● INSTRUCTIONS:
1. Extract from the article the words running from "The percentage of" to "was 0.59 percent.".
2. Keep the article going from its last sentence.

● ARTICLE:

==================================================

The Chicken's From The Uaw Are Coming Home To Roost.....

harry54
harry54 Senior Contributor
edited November -1 in HUDSON
7-04-04 10:57 (New York)





(Adds General Motor's headquarters in 12th paragraph.)



By Kathleen M. Howley

April 4 (Bloomberg) -- Todd Alford put his Dearborn, Michigan,

house on the market in February when he left his job as a Ford

Motor Co. marketing executive. He hasn't received any offers.

``The real estate market has plummeted because of auto

industry layoffs and the foreclosures that go with it,' said the

37-year-old Alford, who put a $215,000 price tag on his family's

three-bedroom brick bungalow.

Alford is selling in an area where almost no one is buying.

Metropolitan Detroit led the nation in foreclosures last year as

the auto industry's losses left more than 350,000 people jobless,

giving the state the highest U.S. unemployment rate. While

regulators and lawmakers focus on the crisis in subprime mortgages,

Detroit is evidence that even borrowers with good credit aren't

immune to the risk of default.

The percentage of prime loans in Michigan that were overdue by

at least 90 days was 0.67 percent in the fourth quarter of 2006,

third-highest in the U.S. after Mississippi and Louisiana, states

that are still struggling to recover from Hurricane Katrina,

according to a March 13 report from the Mortgage Bankers

Association. A year ago, the Michigan rate was 0.59 percent.

About 78 percent of Michigan mortgages are prime, given to the

most creditworthy borrowers, just above the 77 percent national

rate, the mortgage trade group in Washington said.

==================================================

(Rows from a dataset of robot sessions)
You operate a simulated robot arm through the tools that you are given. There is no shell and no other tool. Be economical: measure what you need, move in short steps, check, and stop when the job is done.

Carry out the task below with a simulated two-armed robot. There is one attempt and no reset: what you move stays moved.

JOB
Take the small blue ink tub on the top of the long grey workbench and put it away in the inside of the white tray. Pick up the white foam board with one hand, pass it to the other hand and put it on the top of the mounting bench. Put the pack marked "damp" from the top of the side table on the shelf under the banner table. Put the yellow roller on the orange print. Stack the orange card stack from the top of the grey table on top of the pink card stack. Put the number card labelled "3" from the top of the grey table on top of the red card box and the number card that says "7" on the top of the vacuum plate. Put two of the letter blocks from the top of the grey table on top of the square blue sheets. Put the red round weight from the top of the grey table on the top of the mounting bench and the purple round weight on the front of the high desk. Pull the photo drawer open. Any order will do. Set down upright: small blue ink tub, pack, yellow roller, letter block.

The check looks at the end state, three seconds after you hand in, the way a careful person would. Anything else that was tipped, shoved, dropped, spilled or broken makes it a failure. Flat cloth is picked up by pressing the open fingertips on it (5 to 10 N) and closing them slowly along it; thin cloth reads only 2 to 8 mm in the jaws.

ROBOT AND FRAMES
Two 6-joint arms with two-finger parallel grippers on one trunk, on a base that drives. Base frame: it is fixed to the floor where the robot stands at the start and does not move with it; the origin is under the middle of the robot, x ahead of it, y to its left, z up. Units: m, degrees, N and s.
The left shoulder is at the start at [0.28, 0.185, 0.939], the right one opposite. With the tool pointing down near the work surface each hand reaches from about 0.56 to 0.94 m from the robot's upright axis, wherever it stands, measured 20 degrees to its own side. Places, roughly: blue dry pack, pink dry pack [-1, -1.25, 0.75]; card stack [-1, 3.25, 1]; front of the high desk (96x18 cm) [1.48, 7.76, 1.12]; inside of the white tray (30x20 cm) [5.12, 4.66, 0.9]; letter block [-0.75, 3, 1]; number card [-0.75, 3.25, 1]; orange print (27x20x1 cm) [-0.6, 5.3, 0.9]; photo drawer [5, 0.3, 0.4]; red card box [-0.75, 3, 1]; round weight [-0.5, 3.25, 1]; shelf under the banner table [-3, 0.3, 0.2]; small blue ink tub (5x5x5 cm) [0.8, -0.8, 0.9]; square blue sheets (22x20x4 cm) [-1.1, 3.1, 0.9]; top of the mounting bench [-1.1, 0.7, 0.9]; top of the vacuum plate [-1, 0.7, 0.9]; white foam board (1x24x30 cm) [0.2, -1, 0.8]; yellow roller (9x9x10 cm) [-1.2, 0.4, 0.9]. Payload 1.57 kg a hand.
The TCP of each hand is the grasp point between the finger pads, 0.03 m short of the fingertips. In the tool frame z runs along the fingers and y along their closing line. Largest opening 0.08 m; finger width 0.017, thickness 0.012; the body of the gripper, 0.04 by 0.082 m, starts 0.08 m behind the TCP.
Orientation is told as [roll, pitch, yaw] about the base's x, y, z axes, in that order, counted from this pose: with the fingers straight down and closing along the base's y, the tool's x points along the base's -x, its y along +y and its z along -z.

==================================================

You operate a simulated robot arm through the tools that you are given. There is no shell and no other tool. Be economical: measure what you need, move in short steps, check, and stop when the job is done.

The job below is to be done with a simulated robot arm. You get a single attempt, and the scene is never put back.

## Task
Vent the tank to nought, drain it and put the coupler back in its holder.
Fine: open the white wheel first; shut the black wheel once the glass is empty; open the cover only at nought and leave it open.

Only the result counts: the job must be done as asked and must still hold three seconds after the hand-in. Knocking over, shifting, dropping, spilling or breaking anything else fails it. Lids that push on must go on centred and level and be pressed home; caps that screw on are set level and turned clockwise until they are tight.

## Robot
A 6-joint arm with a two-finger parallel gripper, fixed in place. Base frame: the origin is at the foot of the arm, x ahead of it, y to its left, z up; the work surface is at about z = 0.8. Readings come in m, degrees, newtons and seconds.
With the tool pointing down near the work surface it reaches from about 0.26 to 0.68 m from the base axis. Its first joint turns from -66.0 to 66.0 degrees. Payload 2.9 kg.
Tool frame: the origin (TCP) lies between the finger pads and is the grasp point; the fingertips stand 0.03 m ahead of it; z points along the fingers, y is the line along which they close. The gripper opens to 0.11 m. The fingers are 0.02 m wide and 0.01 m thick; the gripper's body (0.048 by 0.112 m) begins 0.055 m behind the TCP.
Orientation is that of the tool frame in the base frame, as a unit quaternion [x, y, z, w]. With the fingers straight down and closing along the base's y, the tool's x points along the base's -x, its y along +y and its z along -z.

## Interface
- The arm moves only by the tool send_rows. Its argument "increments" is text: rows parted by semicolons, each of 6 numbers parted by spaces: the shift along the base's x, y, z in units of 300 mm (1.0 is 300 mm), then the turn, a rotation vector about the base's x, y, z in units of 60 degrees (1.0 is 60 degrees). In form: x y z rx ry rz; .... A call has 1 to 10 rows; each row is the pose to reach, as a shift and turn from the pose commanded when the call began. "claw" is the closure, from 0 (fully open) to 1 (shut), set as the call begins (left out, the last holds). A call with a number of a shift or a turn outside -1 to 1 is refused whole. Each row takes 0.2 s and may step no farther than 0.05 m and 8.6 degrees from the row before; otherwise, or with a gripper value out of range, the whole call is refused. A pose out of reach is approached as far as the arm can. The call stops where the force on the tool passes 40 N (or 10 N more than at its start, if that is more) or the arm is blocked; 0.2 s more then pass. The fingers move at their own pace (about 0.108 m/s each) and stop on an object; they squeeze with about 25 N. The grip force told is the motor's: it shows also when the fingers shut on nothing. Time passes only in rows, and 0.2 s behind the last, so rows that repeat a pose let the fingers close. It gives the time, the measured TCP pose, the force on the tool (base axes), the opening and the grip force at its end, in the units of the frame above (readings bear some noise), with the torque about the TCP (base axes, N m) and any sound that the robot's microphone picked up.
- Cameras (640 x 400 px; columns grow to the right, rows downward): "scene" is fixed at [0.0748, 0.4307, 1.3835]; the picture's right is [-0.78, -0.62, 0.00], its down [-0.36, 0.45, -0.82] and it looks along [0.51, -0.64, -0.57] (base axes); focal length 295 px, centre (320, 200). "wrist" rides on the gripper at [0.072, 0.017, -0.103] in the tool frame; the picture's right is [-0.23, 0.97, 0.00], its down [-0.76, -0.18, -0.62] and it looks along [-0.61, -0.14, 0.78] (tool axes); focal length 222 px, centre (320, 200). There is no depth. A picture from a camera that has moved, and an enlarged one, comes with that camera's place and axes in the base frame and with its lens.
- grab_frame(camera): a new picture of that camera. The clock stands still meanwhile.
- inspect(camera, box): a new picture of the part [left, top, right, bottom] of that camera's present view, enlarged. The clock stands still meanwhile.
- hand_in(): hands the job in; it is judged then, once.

==================================================

● ANSWERS FOR THE EXERCISE:
1.
The percentage of prime loans in Michigan that were overdue by

at least 90 days was 0.67 percent in the fourth quarter of 2006,

third-highest in the U.S. after Mississippi and Louisiana, states

that are still struggling to recover from Hurricane Katrina,

according to a March 13 report from the Mortgage Bankers

Association. A year ago, the Michigan rate was 0.59 percent.

2.
Even homeowners who haven't fallen behind on their mortgage

payments are feeling the pain of foreclosures, said John

Kilpatrick, president of Greenfield Advisors, a Seattle real estate

consulting firm. Living on a block with multiple foreclosures can

result in a 10 percent to 20 percent decrease in property values,

he said. In some cases that can wipe out the equity of homeowners

or leave them owing more on their mortgage than the house is worth.



`Auction Signs'



``If you see a neighborhood with a couple of foreclosures on

the block, a couple of auction signs in the yards, that's going to

be a neighborhood that's stigmatized,' Kilpatrick said. ``The

innocent houses that just happen to be sitting next to those

properties are going to take a hit.'

The challenges facing homeowners in the Detroit area show what

can happen in a market where prices fall and an economy dependent

on a single industry falters, said Ralph Marcus Maupin Jr., a real

estate investor in Highland, Michigan, a Detroit suburb, who runs a

seminar called ``Foreclosure Bootcamp.'

``We've had a tremendous loss of industry and we've seen

people refinance their loans to pull equity out only to see their

house value drop,' Maupin said. ``People have over-borrowed,

they've seen adjustable rates go up, and they can't pay their

mortgage because they've lost their jobs.'



Home Prices



The Detroit median home price fell 5.8 percent in the past

three years, even as prices rose nationwide by 14 percent, data

from the National Association of Realtors show. The median price of

a house in the Detroit metropolitan area was $154,600 in the fourth

quarter, trailing the U.S. median of $219,300, the Chicago-based

trade group said.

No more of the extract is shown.